> [The exercise]: In the listing that follows, how many lines contain "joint"? Give the number only.

> [Exercise material]:

* BEGIN *

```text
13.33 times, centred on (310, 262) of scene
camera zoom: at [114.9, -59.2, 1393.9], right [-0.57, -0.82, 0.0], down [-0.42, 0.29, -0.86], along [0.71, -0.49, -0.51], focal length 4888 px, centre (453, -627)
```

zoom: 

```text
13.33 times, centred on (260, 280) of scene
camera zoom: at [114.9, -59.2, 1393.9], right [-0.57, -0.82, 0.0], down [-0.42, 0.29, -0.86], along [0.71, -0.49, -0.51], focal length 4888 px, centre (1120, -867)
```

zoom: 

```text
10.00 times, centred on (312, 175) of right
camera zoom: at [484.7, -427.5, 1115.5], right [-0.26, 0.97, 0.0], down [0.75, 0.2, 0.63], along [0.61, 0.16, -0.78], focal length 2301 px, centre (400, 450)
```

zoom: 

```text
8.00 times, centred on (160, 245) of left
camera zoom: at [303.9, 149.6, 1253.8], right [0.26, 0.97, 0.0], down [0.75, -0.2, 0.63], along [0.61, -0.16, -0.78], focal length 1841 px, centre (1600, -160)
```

* END *
* BEGIN *

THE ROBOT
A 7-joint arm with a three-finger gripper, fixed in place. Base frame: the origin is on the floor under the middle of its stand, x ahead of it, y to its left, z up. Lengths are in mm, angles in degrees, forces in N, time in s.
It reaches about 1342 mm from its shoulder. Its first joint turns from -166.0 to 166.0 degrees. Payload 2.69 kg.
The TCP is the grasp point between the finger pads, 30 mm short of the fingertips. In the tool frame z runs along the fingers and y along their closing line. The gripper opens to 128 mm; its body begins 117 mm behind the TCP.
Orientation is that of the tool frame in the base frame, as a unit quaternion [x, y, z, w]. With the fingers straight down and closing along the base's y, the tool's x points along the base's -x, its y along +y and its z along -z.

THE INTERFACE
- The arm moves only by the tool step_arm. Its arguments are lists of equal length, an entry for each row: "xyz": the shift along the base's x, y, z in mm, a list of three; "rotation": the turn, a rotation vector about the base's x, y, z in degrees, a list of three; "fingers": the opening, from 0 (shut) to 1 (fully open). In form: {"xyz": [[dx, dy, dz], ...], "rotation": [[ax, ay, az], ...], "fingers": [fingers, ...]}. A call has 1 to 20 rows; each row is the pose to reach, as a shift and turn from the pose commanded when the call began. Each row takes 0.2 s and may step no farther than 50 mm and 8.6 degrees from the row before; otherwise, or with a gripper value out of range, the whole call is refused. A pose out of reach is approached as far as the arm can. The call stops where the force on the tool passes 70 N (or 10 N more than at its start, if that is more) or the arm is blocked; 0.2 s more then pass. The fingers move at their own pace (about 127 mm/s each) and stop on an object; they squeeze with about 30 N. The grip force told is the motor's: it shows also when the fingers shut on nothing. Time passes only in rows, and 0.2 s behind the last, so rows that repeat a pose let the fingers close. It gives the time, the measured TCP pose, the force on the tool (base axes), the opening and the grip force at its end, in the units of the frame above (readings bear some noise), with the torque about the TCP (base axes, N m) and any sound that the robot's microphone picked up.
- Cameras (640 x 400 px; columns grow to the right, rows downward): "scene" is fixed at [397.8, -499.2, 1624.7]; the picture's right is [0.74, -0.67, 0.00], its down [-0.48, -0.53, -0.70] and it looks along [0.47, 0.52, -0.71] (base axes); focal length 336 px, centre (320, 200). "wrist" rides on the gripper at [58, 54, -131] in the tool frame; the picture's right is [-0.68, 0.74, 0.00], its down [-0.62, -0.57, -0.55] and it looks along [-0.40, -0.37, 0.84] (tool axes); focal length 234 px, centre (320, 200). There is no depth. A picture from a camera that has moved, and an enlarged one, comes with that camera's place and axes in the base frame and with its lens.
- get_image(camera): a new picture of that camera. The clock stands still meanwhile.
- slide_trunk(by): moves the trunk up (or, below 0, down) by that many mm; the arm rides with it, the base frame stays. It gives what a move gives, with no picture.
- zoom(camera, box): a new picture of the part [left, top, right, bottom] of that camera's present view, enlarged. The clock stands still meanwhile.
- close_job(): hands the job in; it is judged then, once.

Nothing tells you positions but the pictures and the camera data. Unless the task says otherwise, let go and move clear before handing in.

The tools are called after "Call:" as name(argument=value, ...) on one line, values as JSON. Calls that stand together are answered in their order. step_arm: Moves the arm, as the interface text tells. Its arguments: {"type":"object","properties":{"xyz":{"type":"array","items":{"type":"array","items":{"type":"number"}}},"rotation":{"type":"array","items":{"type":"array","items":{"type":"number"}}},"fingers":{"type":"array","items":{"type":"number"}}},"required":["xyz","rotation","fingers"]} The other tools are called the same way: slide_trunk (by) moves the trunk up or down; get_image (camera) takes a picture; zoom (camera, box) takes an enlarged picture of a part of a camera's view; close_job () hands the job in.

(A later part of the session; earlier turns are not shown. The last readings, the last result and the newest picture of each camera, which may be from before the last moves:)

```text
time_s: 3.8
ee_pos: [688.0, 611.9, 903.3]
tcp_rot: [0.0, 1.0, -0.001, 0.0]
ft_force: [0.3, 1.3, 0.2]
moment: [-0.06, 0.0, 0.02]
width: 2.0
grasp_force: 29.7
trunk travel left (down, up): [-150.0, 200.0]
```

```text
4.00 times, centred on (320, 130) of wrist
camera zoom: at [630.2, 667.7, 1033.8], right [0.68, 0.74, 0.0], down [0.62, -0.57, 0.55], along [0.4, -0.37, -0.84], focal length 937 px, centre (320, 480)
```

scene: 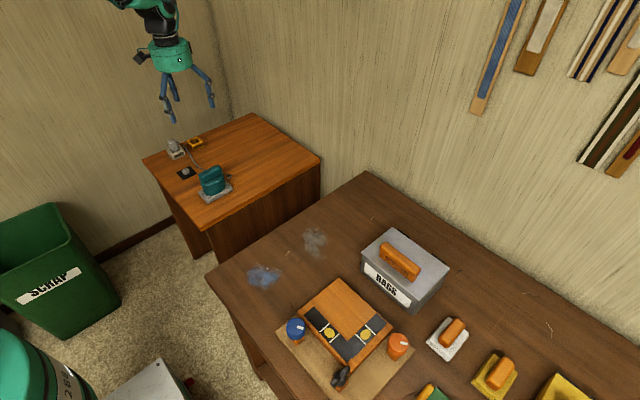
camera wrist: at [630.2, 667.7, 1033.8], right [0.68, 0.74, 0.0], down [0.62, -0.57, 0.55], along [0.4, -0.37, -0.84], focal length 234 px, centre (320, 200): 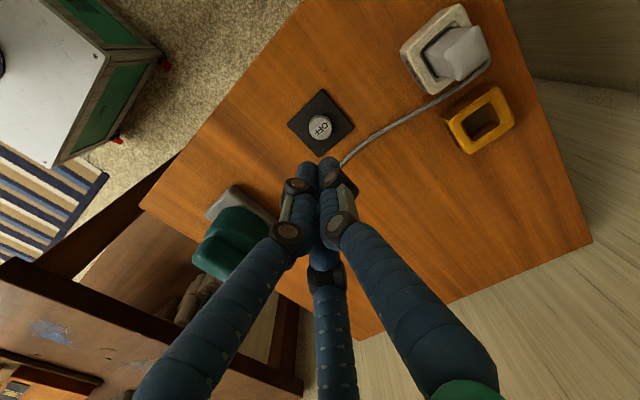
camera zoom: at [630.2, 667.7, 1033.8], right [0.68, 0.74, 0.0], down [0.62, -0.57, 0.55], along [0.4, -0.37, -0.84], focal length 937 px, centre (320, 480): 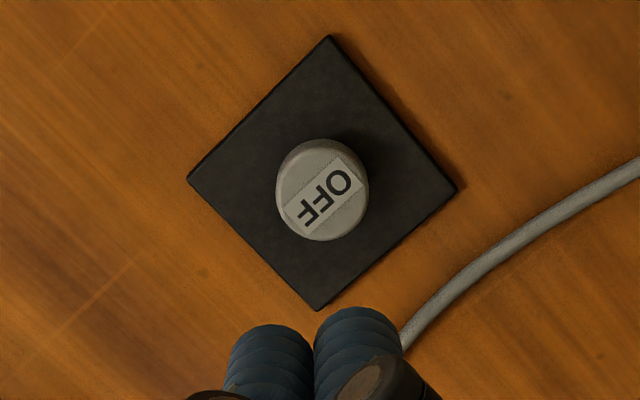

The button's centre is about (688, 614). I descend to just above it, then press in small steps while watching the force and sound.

* END *
* BEGIN *

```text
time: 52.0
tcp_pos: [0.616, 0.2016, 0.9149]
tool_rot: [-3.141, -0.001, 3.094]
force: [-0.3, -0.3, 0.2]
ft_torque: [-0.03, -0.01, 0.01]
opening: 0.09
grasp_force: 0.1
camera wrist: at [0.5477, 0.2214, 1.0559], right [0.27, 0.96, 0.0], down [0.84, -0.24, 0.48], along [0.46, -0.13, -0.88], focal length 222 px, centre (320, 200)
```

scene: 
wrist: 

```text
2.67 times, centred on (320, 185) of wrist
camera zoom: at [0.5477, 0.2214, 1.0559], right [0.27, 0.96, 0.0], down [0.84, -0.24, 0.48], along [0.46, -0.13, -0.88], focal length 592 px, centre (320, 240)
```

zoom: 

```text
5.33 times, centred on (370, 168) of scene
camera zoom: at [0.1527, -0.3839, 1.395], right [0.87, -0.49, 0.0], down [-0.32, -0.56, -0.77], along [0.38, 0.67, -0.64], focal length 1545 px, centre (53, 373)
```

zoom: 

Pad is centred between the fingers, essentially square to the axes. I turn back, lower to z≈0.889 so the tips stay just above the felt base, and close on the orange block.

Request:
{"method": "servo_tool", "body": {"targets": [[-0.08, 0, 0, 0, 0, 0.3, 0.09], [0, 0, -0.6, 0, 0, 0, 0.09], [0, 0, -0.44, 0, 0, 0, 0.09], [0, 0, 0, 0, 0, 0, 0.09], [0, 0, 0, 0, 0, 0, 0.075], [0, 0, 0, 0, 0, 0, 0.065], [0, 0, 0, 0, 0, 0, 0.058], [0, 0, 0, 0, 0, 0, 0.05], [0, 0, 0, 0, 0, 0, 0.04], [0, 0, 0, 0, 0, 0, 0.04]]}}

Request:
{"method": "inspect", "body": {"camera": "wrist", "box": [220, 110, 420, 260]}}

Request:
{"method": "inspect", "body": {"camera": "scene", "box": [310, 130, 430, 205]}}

* END *

> [Answer below]: 2